L’Accotin est une petite rivière chère à l’auteur de ces pages, qui en a épuisé consciencieusement la faune piscicole dans son enfance, passée précisément à son confluent avec le puissant Nohain, à l’ombre des saules pleureurs.

Long d’une dizaine de kilomètres, il prend sa source à Couthion dans la commune de Sainte-Colombe-des-Bois, au fond d’un vallon niché entre les grandes forêts de Donzy et de Bellary. Il rejoint le Nohain en contrebas de Suilly-la-Tour. A deux encablures de la source de l’Accotin, de l’autre côté de la colline se trouve celle de la Talvanne, qui contourne quant à elle le massif forestier par le nord et rejoint le Nohain à Donzy. Le débit de l’Accotin est modeste en été, mais cela n’a pas empêché les maîtres des territoires traversés de l’exploiter à fond pendant des siècles, en démultipliant et en régulant sa force modeste par des retenues et des chutes.

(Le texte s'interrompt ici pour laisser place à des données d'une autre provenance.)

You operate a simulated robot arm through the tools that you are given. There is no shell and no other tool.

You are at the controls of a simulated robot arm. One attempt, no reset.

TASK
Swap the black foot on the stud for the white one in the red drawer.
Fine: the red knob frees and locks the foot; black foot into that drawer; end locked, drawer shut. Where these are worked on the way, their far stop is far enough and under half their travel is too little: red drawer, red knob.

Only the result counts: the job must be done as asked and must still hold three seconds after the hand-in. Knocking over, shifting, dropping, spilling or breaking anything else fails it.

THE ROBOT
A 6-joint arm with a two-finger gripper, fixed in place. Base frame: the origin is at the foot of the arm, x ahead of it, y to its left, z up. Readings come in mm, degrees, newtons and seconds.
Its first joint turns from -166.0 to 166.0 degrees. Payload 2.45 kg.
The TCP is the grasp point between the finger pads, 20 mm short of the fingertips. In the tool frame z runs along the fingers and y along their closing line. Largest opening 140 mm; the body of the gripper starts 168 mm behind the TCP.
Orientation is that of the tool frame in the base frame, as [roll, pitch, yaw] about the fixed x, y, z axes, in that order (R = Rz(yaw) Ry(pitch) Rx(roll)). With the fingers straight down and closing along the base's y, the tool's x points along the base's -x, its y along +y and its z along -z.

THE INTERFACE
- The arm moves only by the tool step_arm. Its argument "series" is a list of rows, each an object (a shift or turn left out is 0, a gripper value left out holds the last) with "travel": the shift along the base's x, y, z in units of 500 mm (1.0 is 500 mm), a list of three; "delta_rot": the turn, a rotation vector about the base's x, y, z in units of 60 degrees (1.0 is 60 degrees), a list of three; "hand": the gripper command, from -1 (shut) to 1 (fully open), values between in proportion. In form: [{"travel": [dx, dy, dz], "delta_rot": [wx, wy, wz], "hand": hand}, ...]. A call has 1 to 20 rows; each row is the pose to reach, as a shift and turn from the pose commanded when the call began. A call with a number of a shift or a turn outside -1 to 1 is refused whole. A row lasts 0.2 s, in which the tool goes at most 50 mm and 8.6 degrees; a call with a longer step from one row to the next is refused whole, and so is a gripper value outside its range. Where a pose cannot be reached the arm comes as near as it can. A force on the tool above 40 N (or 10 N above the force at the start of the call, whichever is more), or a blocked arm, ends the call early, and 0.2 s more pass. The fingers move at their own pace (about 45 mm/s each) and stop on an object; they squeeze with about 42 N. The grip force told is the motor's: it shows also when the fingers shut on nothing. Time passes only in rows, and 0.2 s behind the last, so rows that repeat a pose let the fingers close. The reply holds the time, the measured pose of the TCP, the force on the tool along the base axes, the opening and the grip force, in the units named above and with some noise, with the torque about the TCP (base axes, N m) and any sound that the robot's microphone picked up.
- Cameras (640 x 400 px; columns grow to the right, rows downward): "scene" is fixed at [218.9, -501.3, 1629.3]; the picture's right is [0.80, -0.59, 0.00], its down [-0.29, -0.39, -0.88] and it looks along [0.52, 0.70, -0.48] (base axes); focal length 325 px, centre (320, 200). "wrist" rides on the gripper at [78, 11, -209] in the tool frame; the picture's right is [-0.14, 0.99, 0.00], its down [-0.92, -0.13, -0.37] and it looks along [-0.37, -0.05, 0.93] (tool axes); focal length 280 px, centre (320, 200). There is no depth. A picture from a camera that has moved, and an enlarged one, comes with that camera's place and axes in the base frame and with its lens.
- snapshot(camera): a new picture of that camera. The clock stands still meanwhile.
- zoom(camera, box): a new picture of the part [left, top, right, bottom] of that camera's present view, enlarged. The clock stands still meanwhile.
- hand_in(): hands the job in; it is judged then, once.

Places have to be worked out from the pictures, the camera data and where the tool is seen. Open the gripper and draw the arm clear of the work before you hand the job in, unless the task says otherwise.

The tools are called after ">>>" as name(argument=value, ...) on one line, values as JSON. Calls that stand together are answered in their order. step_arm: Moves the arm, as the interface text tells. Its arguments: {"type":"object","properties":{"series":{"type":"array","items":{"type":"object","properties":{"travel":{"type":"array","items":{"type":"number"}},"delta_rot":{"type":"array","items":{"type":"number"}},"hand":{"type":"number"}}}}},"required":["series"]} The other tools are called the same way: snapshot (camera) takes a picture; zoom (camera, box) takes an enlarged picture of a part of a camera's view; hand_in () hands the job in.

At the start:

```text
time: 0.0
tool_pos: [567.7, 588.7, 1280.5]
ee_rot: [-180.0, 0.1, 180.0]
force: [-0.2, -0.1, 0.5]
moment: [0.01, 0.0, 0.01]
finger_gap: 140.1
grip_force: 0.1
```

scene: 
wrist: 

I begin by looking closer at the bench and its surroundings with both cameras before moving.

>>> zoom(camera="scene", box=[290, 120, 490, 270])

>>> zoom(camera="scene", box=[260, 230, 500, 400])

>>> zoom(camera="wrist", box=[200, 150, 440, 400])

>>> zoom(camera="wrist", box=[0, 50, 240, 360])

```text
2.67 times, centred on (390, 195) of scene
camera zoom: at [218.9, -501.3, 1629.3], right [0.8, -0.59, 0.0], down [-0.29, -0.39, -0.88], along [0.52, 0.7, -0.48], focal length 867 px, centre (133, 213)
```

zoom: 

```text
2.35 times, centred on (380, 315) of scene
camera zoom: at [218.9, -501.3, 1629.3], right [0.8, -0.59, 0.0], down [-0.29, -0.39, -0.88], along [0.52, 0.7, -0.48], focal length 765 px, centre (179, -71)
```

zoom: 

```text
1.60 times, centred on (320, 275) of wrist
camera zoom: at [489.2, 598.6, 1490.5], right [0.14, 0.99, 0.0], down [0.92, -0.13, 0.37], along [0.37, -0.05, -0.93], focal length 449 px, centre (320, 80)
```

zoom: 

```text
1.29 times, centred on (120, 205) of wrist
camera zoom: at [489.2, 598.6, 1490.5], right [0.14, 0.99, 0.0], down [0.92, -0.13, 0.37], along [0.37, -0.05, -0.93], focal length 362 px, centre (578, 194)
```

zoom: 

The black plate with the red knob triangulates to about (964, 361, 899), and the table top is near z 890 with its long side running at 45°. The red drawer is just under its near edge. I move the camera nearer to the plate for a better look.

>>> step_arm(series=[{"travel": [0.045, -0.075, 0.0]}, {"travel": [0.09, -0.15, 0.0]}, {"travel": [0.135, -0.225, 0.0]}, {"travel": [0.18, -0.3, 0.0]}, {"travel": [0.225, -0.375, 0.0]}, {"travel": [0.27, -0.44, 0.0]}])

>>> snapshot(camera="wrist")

Nous vous proposons de descendre le cours de l’Accotin en faisant halte dans quelques sites marquants qu’il a unis au fil du temps, discret mais efficace axe de vie, comme nous l’avions fait pour sa grande sœur la Talvanne. Les liens vous permettront d’accéder à des informations détaillées sur chacun d’eux…

A Couthion la source est bien visible au creux du vallon où il démarre rapidement son parcours. Il est parfois appelé « l’Accotion ». Accotion, Couthion : c’est le même mot qui a donné son nom à un fief. Jean Coquille – de la famille du fameux jurisconsulte nivernais Guy Coquille est cité comme « sgr de l’Accotion » au XVème siècle. Il en aurait hérité des Guesdat, sgrs de Chailloy. Jehan Guesdat, son grand-père, maître des requêtes et procureur du duc, était le gendre du fameux Chancelier Leclerc, sgr de Luzarches et de Cours-les-Barres, du parti bourguignon. Couthion, Sainte-Colombe, Chailloy, Vergers, Suilly, étaient le cœur de la « Pôté de Suilly », cette structure féodale très ancienne dont la trace a longtemps survécu sous la forme « d’usages forestiers ».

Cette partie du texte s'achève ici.